Warning: This post contains language that some readers will find offensive.
As many of you know, I spend of a lot of my life in fast food restaurants. In fact, too much of my life. I like to write in them. Well, I like to write in some of them. The ones that I do like to write in perfectly balance lighting, temperature, table height, seat comfort, clientele, staff, and management. The ones that I don’t like? It’s eat and run away, and those places no longer get any of my daily fast food budget. (Yes, daily. It’s a miracle I’m still alive.)

Schlotzsky’s original sandwich.
While writing Secret Sex Lives: A Year on the Fringes of American Sexuality, I did a lot of editing at Schlotzsky’s. One day I was there editing a phone sex scene, and I had at least three versions of the scene spread across my table when a server brought me my sandwich. Ut-oh! There are words like fuck, cum, cock, whore, and slut on every page—repeatedly on every page. I grabbed my food from the server’s hands and placed it on top of my pages so that she couldn’t read anything.
Yes, I had looked around before I picked my writing table, making sure that I didn’t sit near any families and kids. But I had forgotten to consider that there might be others over the age of 18 who might be offended by my work. After all, I was in a rather conservative neighborhood, although I thought Angela, a Dominatrix from Secret Sex Lives, lived nearby. Still, once the server left, I moved my food off my pages and began to eat my sandwich and potato chips (cracked pepper, though I prefer unsalted) and returned to work.
But those cracked pepper (and too salty) potato chips were making me really thirsty. I needed to get up and get more Diet Coke. But did I need to cover my pages again? This time I looked around to consider the over 18ers. There was an older woman in front of me who’d arrived in a Lexus sedan. To my right was an elderly couple. To my back was another older couple. Hmm, they could all be really conservative and offended. Then again, they could be closeted sex freaks.
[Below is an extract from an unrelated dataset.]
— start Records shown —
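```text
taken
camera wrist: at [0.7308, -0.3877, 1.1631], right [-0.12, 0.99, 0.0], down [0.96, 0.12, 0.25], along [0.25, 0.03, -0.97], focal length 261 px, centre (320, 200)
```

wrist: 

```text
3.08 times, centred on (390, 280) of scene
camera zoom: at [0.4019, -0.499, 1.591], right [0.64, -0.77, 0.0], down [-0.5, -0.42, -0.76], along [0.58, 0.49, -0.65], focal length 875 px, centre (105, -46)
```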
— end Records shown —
After all, Angela lived nearby and if there’s one thing I learned while researching Secret Sex Lives, it’s that a glance at a stranger, or even a stare at a family member, doesn’t always reveal who is into kinky sex.
Still, I didn’t take any chances. I covered my pages before getting up to get my refill of Diet Coke. I did this several times (despite the fact that I know I need to cut Diet Coke from my daily diet. But which is worse? Diet Coke or Schlotzsky’s? Oh, heck, a writer’s got to have some sort of vice, right?). And each time I got up to get my Diet Coke and returned to my table and work, my mind started going into imagination overdrive.
No, I wasn’t imagining hot phone sex. I suddenly was seeing my (then) nine-year-old cousin walking into that restaurant with his family (they lived in the neighborhood), and his family coming over to see what I was working on and, as a joke, snatching my pages from me, glancing at them, being appalled, freaked, intrigued, and offended and looking at me in a whole different and not so positive light.
So (in my imagination) I jumped and tried to grab my pages back. Instead of landing in my hands, the pages flew across the Schlotzsky’s, randomly landing on the tables and in the hands and at the feet of all those other customers with kids. They freaked and screamed who is this freak with all the obscene pages that she’s tossing about for every child to see. Management came over, they called police, and I tried to explain I’m just a journalist doing my job…
Yes, I can have an overactive imagination. The truth is that no one paid one bit of attention to what I was writing. I finished my sandwich, packed up my pages (and leftover potato chips), and came home. And as I sat at my own desk and looked down at page 336, I saw a bit of lettuce on the page—my reminder of my own fears, which weren’t based in reality.
If I could go back and dig through my mountains of files right now and find that lettuce-stained page 336, I would, because I need something to remind me that my fears aren’t based in reality. Secret Sex Lives comes out in just one week, and though the initial reviews are more than positive, I’m terrified. Part of me fears the pages of my book randomly flying across the country, landing in peoples’ hands, and those people glance down, then up, and scream, “Who is this freak?” And then there’s the opposite fear—no one pays attention.
If they don’t, well, you’ll find me in some fast food restaurant, hunkered over a new manuscript, trying to write and edit that perfect combination of words that is tantamount to literary phone sex.
(Don’t worry Schlotzsky’s—I rarely write and edit in your stores anymore. It’s not that I don’t like you; it’s that your stores are too danged busy and your Internet connection is elusive, at best.)